Canada's Immigrant Handbook Selectively Offends Liberals
By: Rachel Marsden
The new Canadian citizenship study guide released this week by Conservative 
Prime Minister Stephen Harper’s government has upset the Liberal Party’s 
immigration critic and son of late former Liberal Prime Minister Pierre Trudeau, 
arguably the father of Canada’s official multicultural policy and for whom 
family friend Fidel Castro served as a pallbearer. Now his son, Justin Trudeau, 
is complaining that the handbook Discover Canada: The Rights and 
Responsibilities of Citizenship makes snarky value judgments on things such as 
murder when it’s perpetrated by people of a foreign culture. He did, however, 
express his own positive judgment regarding some of the other examples of 
cultural diversity included in the manual—homosexuality, for example.
The new version of the immigration guide defines Canadians in the “Who We Are” 
section as Indian/Aboriginal, English, French, a bunch of other nationalities 
and religions—plus don’t forget the gays, please. Trudeau says that he likes 
that part acknowledging that “Canada’s diversity includes gay and lesbian 
Canadians, who enjoy the full protection of and equal treatment under the law, 
including access to civil marriage.”
While guesting on a radio show this week, the Liberal shadow-minister said he 
felt “uncomfortable” with the “tone” of this part: “In Canada, men and women are 
equal under the law. Canada’s openness and generosity do not extend to barbaric 
cultural practices that tolerate spousal abuse, 'honour killings,' female 
genital mutilation, forced marriage, or other gender-based violence. Those 
guilty of these crimes are severely punished under Canada’s criminal laws.”
To be fair, when the Conservatives attacked Trudeau for his objections, he 
clarified to a national newspaper reporter: “Perhaps I got tangled in semantic 
weeds in my comments, particularly in view of the Conservatives' cynicism on 
these issues. … I want to make clear that I think the acts described are 
heinous, barbaric acts that are totally unacceptable in our society.”
One might venture to guess that the juxtaposition of the terms “barbaric” and 
“cultural practices” is what automatically sets off alarms inside leftist brains 
of guys like Trudeau.
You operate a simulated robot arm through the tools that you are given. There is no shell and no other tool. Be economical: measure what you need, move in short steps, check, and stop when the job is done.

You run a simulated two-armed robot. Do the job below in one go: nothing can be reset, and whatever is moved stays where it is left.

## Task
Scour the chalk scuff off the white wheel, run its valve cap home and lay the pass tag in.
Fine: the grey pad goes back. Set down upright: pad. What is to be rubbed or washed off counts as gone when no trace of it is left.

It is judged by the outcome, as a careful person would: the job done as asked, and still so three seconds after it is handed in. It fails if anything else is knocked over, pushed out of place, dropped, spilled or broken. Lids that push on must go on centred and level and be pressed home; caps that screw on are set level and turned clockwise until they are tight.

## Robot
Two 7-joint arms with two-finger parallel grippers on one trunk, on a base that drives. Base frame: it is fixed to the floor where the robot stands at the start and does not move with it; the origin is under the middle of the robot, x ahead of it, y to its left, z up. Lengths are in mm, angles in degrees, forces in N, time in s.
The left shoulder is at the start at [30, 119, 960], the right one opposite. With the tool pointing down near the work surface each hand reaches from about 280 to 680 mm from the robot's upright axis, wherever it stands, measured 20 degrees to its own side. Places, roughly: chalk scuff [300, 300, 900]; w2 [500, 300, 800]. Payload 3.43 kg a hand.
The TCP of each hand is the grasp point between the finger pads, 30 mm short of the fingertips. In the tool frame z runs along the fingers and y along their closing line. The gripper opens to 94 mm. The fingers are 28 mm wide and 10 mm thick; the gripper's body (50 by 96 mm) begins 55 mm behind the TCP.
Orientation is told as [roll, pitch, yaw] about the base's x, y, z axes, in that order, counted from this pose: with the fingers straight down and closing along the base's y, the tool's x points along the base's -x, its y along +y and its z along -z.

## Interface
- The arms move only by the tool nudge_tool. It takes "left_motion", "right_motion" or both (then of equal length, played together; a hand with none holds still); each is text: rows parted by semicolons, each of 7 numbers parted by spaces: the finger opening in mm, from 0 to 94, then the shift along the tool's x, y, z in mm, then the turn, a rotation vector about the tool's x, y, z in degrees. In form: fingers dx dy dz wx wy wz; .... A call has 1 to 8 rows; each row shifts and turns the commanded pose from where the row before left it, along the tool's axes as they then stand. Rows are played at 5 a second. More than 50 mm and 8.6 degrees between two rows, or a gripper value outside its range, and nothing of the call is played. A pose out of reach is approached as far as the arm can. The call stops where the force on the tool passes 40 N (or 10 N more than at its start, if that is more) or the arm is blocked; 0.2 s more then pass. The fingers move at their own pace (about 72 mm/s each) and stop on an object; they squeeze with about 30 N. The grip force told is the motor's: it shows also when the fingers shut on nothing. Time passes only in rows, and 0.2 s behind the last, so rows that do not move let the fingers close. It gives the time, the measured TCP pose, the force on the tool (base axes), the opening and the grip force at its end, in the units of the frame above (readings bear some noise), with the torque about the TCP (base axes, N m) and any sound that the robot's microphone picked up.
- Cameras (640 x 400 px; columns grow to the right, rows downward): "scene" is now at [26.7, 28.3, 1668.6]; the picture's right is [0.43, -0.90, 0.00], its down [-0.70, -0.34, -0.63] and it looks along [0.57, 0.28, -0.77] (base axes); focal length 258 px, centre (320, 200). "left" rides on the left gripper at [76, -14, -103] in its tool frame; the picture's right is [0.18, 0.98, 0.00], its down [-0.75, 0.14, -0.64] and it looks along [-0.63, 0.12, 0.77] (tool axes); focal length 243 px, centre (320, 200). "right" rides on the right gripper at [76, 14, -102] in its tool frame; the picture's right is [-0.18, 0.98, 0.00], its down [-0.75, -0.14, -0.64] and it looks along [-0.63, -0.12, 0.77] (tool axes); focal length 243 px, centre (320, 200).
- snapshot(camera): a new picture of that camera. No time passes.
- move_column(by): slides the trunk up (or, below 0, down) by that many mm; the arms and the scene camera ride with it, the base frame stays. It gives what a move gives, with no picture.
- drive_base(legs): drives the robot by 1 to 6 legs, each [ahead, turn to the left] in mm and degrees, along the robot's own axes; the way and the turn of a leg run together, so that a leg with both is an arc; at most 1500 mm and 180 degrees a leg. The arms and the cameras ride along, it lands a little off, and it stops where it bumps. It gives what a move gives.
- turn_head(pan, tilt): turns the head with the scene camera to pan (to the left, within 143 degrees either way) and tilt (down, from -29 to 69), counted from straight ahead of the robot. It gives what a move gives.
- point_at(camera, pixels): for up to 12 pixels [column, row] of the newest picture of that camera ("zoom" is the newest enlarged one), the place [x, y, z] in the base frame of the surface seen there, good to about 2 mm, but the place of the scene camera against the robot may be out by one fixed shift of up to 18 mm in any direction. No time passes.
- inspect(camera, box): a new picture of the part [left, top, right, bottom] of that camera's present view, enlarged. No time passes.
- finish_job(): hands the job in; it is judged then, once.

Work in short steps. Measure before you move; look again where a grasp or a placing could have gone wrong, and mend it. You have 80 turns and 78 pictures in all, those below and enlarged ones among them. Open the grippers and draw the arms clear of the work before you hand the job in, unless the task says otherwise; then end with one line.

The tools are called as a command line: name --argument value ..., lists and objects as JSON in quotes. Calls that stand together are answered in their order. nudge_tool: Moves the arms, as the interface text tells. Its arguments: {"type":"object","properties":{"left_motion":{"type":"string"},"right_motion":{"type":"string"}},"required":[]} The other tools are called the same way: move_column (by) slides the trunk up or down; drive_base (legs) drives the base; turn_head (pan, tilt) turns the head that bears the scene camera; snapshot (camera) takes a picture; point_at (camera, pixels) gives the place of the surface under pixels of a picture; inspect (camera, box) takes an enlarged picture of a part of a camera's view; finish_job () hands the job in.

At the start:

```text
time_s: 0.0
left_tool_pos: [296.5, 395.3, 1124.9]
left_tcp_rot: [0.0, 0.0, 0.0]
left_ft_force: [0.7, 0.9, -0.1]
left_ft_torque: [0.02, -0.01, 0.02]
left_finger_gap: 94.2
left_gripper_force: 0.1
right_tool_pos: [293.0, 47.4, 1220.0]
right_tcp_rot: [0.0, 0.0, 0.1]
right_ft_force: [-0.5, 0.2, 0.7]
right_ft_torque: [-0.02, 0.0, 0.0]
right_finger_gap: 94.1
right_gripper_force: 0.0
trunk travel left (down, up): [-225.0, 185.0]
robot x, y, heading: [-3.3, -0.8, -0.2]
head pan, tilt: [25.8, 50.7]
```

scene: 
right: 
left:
When that occurs, any intelligence occupying that brain 
reflexively shoots to its feet—screaming and panicking and running around 
looking for the nearest escape from the right-wing bigots attempting to take it 
hostage, thereby completely missing the things that came after it, such as 
wife-beating, murder, and vaginal mutilation.
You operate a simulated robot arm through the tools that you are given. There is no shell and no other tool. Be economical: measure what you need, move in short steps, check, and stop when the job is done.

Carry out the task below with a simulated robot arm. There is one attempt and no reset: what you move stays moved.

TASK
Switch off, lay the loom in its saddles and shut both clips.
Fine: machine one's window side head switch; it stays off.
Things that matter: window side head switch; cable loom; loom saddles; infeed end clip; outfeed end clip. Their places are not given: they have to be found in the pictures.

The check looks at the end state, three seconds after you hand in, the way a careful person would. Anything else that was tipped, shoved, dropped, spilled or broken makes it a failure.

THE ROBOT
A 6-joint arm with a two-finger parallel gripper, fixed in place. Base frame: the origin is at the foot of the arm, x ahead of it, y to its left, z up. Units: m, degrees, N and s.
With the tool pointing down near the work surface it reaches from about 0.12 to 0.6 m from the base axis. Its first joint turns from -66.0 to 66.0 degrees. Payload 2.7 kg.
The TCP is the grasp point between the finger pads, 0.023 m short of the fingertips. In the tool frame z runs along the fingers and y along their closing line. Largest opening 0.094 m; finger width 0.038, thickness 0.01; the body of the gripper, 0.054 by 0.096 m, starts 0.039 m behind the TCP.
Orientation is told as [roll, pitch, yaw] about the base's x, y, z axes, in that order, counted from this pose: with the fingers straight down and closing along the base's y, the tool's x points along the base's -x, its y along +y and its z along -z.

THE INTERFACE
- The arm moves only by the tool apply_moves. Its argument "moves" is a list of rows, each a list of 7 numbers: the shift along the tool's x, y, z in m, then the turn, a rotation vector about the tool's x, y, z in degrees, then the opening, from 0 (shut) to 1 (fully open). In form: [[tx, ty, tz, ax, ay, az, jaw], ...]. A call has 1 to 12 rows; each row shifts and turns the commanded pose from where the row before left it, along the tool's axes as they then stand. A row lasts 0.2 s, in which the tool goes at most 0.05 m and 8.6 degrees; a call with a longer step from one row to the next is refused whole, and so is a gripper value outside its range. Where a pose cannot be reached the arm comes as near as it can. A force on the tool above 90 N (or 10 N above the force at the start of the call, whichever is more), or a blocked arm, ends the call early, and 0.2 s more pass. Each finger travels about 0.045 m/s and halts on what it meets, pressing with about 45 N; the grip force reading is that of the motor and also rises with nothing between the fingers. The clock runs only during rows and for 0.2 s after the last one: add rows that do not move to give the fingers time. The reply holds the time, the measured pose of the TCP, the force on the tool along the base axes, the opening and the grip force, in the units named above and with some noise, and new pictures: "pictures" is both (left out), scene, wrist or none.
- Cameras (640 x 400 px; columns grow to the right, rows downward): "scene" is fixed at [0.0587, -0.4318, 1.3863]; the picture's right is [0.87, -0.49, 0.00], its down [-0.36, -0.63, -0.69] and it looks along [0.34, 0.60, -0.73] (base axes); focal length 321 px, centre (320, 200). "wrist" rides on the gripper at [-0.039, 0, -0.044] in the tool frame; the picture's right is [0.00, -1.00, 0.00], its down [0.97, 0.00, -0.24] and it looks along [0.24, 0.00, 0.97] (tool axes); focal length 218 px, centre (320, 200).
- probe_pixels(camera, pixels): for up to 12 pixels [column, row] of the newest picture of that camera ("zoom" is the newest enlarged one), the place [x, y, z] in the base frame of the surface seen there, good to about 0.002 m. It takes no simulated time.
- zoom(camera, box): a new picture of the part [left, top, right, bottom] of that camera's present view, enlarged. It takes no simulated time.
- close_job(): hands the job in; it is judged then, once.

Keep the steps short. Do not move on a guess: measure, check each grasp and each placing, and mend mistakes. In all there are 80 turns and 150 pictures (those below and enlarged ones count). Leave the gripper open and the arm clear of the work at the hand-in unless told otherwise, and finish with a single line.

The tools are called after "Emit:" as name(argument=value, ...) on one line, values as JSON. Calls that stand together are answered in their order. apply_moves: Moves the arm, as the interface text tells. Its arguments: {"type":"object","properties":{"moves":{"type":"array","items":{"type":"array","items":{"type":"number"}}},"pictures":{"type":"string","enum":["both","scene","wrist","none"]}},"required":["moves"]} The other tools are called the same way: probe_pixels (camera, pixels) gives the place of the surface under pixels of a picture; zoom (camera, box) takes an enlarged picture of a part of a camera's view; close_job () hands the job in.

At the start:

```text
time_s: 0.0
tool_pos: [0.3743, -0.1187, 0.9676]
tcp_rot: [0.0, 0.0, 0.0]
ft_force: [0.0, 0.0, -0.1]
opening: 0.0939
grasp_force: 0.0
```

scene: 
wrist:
I have more bad news for Trudeau: There’s some second- or third-degree bigot 
action in that manual that not only went right over his head, but of which he 
explicitly approved.
While he was focused on defending murder and genital assault from the 
closed-minded and culturally insensitive, he failed to notice that nowhere 
alongside the manual’s discussion of “gay rights” does it also refer to 
“heterosexual rights”—at least not with equal explicitness. This may mean that 
heterosexual rights aren’t important enough to include—which may or may not be 
fine according to Liberal dogma. I really don’t know, as only true leftists can 
process that level of politically correct nuance, in the same way dogs can hear 
frequencies humans can’t. It could also be a sign that gays are again being 
singled out of mainstream society with separate mentions. Not only did Trudeau 
either miss or ignore the imbalance in that statement, but he praised it. The 
questions that progressive leftists need to ask Trudeau is, “Did you wilfully 
ignore the explicit homo-hetero imbalance in the new immigration guide? And, 
while you were at it—praising what will at some point be seen as a great 
injustice—did you not, in passing, think to stick up for people of genders other 
than male and female?”
Trudeau’s ignorance and insensitivity doesn’t end there. His rubber-stamping of 
the guide’s passages relating to homosexuality, clearly meant to school people 
from other cultures on the issue, risks offending these foreign cultures by 
implying that they are less enlightened than Canadians. Did Trudeau ever think 
that potential new Canadians might read the gay-related passage, see him 
cheering it as an open-minded progressive concept loved worldwide except by 
hardcore bigots, and feel bad about their own cultural practices denouncing 
gays? Did Trudeau not consider how much shame he could make these people feel 
about their cultural roots?
Maybe Trudeau should spend less time doing battle with the conservative-minded 
and focus instead on whether his cultural and gender-related proclamations—or 
loaded silence that serves as ‘statement by omission’—are adequately meeting the 
expectations of the progressive Left he claims to represent. Right now, he’s 
yellow*-carded.
* Not that there’s anything wrong with cards of other colors.